A couple months ago, I was trying to use the statements found in Hartshorne about glueing schemes and morphisms and realized that these statements were inadequate for my purposes. Looking more closely, I realized that Hartshorne's hypotheses are "wrong," in roughly the same way that it is "wrong" to require, in the definition of a basis for a topology that it be closed under finite intersections. (This would, for instance, exclude the set of open balls from being a basis for $\mathbb{R}^n$.) Working through it a bit more, I realized that the "right" statement was most easily expressed by saying that a certain kind of diagram in the category of schemes has a colimit.
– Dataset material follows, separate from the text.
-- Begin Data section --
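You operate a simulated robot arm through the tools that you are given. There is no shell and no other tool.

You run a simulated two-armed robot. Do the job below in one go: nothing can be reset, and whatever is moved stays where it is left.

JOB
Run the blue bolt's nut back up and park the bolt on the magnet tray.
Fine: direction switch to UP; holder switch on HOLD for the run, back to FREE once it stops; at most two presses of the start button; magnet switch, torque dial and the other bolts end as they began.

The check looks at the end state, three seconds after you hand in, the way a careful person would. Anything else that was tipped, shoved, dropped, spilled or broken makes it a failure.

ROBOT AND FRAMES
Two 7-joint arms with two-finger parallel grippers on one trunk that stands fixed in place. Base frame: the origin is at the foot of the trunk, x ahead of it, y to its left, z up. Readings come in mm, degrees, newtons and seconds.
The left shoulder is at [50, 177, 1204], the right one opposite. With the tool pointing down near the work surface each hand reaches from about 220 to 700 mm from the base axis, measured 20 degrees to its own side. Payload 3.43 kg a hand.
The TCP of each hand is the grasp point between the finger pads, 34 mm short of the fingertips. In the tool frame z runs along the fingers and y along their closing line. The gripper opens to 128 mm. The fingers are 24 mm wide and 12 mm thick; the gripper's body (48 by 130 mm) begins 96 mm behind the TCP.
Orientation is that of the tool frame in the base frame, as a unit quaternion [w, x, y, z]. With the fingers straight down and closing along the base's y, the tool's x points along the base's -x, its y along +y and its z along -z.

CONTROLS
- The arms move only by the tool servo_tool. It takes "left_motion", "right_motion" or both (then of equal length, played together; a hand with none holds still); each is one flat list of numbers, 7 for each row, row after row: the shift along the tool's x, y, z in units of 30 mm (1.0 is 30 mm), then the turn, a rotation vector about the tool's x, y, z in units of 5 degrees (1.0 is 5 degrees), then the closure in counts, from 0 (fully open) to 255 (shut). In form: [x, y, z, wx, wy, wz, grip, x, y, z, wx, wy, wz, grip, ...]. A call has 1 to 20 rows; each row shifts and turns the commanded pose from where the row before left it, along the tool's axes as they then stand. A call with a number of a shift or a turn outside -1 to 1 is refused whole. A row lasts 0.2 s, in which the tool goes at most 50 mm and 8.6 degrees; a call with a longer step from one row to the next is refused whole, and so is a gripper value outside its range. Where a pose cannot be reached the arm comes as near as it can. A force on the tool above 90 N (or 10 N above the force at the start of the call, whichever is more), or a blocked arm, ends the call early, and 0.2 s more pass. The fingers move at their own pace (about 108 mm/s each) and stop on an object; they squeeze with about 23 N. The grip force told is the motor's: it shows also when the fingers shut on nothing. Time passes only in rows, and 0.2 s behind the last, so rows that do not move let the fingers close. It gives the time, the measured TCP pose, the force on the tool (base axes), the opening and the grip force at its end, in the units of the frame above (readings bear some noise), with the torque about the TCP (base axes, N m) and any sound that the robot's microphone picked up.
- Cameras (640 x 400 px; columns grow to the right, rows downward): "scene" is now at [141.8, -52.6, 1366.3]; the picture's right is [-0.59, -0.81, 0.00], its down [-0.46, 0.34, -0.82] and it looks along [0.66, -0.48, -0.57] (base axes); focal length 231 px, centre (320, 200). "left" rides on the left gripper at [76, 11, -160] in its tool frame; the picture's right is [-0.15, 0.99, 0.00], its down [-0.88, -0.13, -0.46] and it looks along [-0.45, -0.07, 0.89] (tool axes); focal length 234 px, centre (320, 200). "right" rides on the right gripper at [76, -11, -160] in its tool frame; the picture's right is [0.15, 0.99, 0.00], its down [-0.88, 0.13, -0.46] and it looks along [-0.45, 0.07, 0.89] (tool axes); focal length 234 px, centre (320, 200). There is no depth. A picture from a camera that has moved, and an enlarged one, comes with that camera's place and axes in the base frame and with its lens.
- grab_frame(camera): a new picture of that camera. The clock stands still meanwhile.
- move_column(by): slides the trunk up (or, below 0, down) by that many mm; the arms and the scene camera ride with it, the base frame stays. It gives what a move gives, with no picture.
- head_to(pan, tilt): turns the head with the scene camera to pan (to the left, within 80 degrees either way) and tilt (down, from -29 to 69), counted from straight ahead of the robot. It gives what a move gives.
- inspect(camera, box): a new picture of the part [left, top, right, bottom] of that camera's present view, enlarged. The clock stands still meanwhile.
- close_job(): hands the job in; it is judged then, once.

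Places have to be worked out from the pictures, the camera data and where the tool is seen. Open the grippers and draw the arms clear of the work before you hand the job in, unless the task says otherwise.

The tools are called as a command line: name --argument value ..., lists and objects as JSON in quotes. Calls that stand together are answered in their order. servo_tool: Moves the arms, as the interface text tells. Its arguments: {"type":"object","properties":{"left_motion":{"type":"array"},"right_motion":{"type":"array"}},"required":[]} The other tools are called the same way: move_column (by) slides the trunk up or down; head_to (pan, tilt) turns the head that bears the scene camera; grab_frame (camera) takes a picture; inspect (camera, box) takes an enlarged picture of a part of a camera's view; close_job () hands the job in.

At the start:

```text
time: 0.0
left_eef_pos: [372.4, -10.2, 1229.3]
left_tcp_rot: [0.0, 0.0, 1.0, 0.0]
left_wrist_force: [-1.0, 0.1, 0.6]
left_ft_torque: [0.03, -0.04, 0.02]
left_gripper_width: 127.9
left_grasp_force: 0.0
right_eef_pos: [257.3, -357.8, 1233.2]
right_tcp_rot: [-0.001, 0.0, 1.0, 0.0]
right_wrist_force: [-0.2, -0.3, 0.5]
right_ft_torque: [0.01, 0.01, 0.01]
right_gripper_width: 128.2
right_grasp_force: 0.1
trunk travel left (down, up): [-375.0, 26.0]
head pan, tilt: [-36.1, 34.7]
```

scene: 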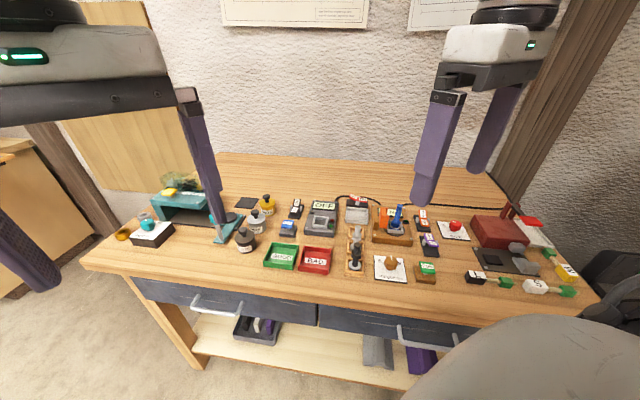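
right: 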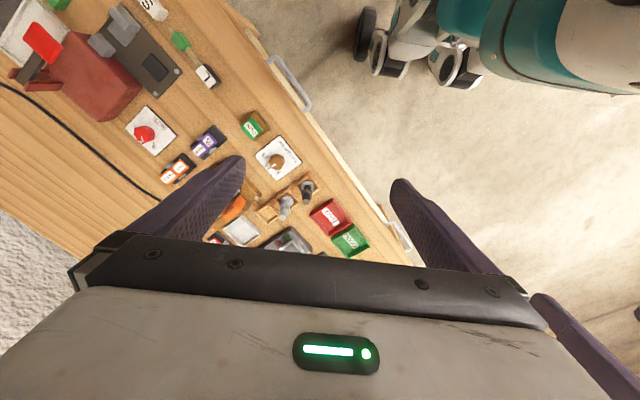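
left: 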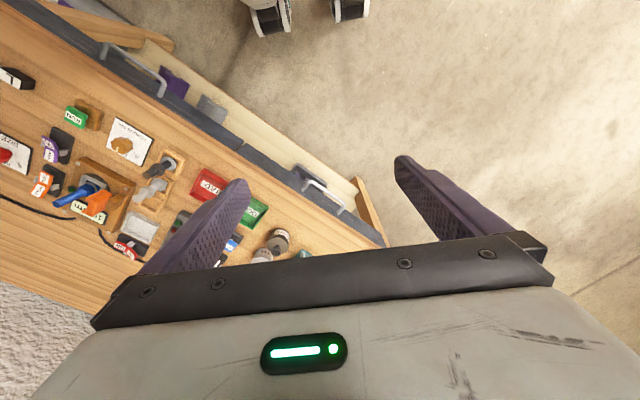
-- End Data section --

At this point, the notion of "colimit" began to seem much more manageable: a colimit is a way of gluing objects (and morphisms).

However, I cannot think of any similar intuition for the notion of "limit." Even in the case of a fibre product, a limit can be anything from an intersection to a product, and I find it intimidating to try to think of these two very different things as a special cases of the same construction. I understand how to show that they are; it just does not make intuitive sense, somehow.

For another example, I think (and correct me if I am wrong) that the sheaf condition on a presheaf can be expressed as stating that the contravariant functor takes colimits to limits. [This is not correct as stated. See Martin Brandenburg's answer below for an explanation of why not, as well as what the correct statement is.] It seems like a statement this simple should make everything clearer, but I find it much easier to understand the definition in terms of compatible local sections gluing together. I can (I think) prove that they are the same, but by the time I get to one end of the proof, I've lost track of the other end intuitively.

Thus, my question is this: Is there a nice, preferably geometric intuition for the notion of limit? If anyone can recommend a book on category theory that they think would appeal to someone like me, that would also be appreciated.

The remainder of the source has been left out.